Rewarming is slow and metabolically expensive. The process is nonlinear, meaning you won’t feel progressively better in a smooth curve. Intense shivering, fatigue, and cognitive sluggishness can persist well beyond the time you spent in the water. The practical takeaway: get dry, get into warm clothes, get into a warm indoor space, and give your body 30 to 40 minutes of passive rewarming before you assume you’re fine. Avoid hot showers immediately after, as rapid surface warming can cause blood pressure swings.
Polar Bears and Other Wildlife
Polar bears patrol Arctic coastlines and are strong swimmers themselves. While no tour operator has reported a polar bear approaching during a supervised plunge, the risk is real enough that armed guides and spotters are standard protocol on any organized Arctic water activity. Walruses, which can be aggressive when startled, also inhabit these waters. Swimming independently near a shoreline without a wildlife lookout is genuinely dangerous in ways that have nothing to do with temperature.

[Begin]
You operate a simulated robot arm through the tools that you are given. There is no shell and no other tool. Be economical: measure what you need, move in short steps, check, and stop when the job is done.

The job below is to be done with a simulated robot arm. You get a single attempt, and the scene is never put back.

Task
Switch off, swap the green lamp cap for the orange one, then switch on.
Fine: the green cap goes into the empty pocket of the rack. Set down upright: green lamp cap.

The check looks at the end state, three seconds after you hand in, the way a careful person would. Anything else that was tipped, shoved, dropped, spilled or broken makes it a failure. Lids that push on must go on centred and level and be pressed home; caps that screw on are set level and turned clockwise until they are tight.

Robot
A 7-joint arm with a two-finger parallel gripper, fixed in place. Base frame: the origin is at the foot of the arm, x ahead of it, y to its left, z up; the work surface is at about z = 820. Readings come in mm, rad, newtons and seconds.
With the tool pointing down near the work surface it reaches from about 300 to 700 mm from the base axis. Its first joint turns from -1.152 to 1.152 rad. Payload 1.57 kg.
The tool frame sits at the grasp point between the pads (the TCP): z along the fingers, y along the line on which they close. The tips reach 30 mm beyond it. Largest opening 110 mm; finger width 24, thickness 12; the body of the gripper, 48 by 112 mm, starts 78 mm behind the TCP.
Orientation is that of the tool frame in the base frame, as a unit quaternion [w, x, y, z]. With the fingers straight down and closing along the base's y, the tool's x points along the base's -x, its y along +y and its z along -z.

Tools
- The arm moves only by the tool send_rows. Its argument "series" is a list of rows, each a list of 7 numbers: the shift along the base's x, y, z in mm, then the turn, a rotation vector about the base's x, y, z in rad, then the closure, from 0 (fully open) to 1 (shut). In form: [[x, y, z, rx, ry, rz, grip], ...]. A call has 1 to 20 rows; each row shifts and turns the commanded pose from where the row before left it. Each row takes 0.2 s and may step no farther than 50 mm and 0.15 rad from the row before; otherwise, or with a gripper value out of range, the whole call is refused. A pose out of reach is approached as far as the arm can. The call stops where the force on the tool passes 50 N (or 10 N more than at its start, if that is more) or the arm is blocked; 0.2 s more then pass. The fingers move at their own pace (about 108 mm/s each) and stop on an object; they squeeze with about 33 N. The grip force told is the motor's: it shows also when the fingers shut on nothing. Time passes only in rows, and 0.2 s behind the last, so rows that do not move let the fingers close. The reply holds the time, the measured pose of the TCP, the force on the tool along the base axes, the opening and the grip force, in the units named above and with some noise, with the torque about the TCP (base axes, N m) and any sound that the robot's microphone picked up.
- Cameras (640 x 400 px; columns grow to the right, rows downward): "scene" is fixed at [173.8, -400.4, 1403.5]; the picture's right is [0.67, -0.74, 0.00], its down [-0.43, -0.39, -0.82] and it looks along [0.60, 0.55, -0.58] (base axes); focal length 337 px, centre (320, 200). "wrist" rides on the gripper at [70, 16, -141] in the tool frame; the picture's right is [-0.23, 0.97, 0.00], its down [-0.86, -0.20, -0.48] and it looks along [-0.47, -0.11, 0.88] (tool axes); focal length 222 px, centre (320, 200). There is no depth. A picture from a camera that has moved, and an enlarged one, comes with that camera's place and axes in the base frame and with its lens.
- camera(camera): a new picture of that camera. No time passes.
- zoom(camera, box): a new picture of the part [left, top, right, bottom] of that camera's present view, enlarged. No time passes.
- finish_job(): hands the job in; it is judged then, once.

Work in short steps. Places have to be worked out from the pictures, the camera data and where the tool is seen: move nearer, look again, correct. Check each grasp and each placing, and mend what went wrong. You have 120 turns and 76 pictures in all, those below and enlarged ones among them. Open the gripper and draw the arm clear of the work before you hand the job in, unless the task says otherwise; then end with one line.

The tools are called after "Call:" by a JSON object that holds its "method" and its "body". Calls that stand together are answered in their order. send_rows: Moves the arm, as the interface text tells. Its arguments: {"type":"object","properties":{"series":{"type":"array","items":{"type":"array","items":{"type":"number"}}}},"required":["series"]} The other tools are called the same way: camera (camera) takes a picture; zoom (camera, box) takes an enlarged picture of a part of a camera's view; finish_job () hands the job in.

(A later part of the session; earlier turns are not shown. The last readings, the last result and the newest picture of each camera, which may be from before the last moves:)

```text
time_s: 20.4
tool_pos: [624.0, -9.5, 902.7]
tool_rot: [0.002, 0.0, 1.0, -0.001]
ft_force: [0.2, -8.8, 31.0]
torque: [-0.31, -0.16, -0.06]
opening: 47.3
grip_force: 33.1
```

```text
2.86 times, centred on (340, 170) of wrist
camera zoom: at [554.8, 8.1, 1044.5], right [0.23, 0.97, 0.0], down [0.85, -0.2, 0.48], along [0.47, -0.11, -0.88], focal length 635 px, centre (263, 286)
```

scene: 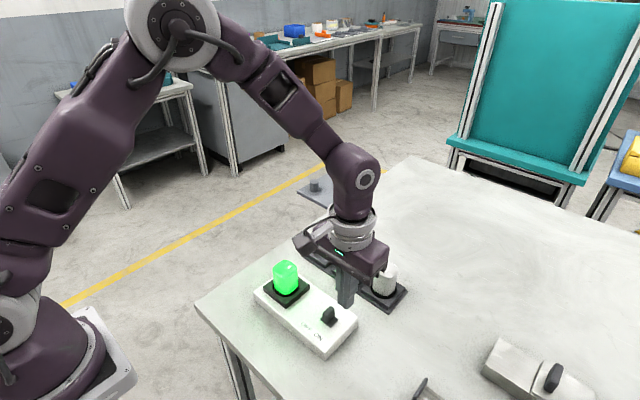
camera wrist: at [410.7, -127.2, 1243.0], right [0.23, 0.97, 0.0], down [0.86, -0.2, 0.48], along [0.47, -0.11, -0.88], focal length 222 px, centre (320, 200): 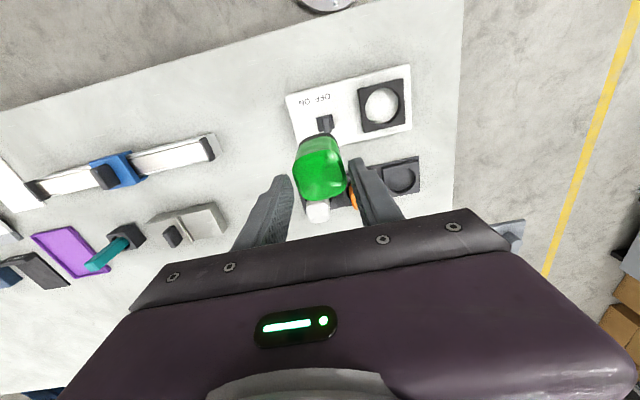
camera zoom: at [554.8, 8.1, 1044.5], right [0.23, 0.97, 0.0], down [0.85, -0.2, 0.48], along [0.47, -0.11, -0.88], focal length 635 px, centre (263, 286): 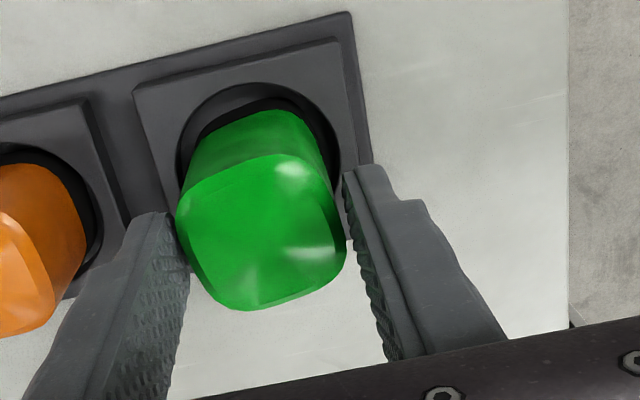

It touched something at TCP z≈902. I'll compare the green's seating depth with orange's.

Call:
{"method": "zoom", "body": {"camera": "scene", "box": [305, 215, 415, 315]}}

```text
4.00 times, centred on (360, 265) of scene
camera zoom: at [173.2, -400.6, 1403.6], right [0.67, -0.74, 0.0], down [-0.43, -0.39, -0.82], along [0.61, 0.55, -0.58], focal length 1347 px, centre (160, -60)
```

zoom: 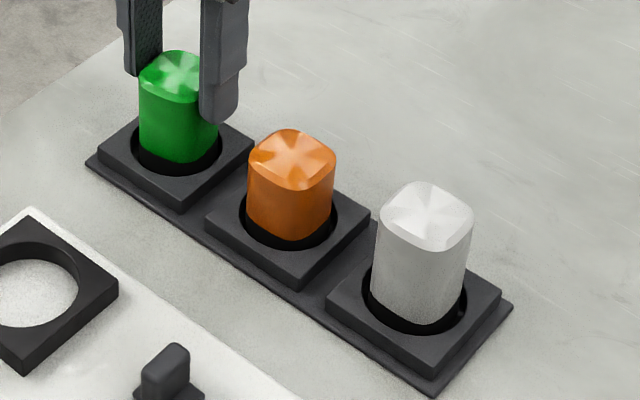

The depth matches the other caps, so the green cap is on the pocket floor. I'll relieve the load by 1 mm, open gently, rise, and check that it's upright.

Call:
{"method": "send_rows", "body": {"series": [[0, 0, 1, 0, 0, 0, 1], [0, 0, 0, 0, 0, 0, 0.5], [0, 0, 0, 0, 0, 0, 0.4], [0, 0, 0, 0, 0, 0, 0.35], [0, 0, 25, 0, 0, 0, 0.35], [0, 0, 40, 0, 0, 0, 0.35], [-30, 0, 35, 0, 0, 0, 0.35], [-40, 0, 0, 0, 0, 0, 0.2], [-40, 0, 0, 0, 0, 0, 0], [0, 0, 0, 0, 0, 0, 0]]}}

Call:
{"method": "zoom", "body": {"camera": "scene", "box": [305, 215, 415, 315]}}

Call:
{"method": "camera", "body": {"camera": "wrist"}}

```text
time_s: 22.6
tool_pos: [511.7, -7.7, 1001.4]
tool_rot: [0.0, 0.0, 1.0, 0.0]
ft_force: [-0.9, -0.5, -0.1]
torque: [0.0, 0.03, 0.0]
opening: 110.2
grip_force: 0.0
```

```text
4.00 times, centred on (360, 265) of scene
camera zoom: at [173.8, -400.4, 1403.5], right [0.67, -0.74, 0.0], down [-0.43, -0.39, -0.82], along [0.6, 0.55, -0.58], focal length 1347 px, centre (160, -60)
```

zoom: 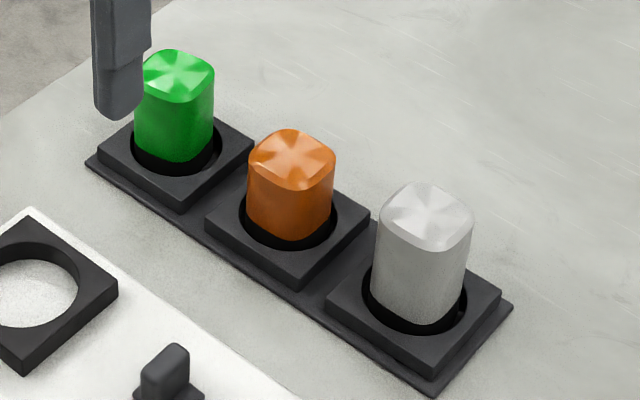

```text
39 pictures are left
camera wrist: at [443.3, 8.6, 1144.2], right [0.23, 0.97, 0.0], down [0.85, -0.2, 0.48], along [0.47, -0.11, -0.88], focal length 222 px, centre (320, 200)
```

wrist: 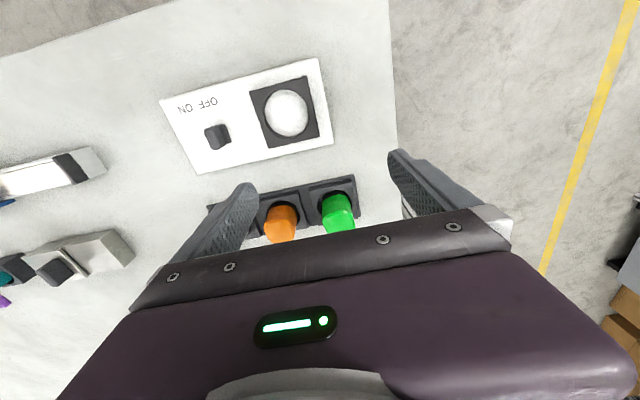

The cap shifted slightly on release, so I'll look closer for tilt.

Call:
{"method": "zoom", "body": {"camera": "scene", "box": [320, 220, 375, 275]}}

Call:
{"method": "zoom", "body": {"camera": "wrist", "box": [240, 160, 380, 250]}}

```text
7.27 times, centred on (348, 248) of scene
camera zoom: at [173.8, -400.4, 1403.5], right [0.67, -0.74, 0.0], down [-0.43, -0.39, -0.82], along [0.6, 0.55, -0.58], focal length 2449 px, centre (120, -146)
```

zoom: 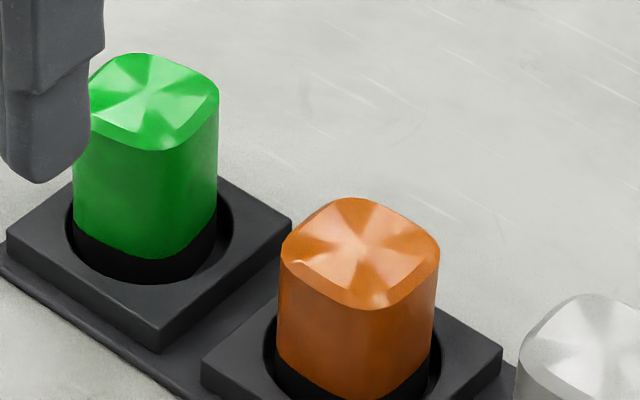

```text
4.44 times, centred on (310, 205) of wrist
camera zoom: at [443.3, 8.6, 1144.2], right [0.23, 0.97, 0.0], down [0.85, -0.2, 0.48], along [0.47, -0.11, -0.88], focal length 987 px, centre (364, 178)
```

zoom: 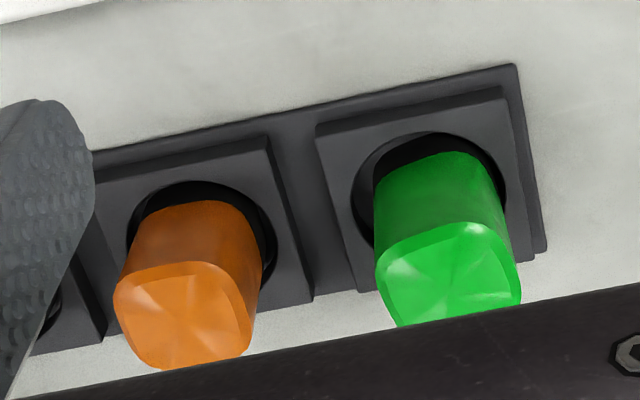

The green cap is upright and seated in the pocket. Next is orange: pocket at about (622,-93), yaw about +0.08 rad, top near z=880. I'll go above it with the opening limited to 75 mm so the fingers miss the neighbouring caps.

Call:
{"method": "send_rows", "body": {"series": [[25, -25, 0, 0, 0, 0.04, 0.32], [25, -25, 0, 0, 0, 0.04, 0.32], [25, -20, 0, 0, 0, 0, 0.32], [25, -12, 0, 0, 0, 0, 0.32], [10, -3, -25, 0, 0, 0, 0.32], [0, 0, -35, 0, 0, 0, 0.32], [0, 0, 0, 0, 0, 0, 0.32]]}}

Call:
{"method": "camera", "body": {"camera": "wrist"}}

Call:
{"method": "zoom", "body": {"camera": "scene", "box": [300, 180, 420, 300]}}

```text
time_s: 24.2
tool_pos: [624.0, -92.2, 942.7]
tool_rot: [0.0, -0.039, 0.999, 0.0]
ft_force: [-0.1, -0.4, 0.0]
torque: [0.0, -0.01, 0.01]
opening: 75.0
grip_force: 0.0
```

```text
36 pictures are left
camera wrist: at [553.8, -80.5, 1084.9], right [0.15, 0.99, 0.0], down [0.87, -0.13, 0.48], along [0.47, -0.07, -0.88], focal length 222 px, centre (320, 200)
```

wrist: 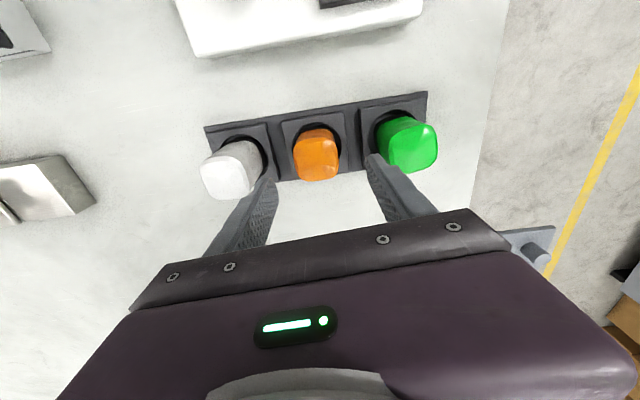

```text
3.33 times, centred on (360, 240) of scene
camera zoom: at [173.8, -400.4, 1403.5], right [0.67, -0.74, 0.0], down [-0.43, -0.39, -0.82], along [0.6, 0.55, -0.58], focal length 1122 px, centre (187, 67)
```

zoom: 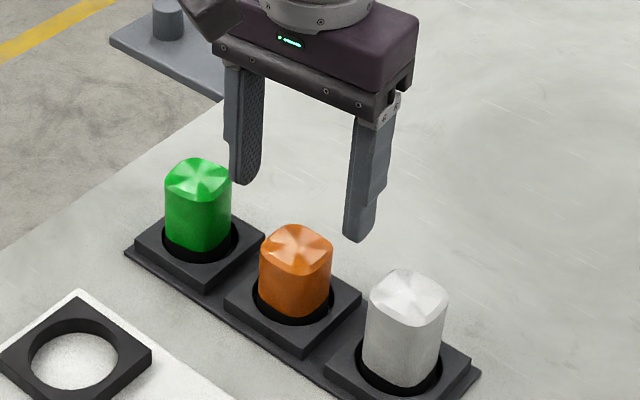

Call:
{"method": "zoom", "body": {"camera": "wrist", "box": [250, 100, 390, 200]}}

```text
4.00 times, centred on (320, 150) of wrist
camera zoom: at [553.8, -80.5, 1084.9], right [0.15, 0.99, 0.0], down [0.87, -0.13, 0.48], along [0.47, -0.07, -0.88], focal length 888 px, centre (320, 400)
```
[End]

What a Realistic Arctic Swim Looks Like
For most people, swimming in the Arctic Ocean means a polar plunge on a guided expedition: a few exhilarating seconds of ice water, a scramble onto a platform, and a warm drink. It’s a bucket list moment, not a workout. If you book one of these trips through operators running out of Svalbard or Greenland, you’ll be in and out of the water in well under a minute with safety staff surrounding you.
For anything longer, you need proper cold water gear, a support crew, a plan for rapid extraction, and ideally progressive experience with cold water immersion at less extreme temperatures first. The Arctic Ocean is swimmable in the literal sense, but it is one of the most hostile swimming environments on Earth, and the margin for error is measured in minutes.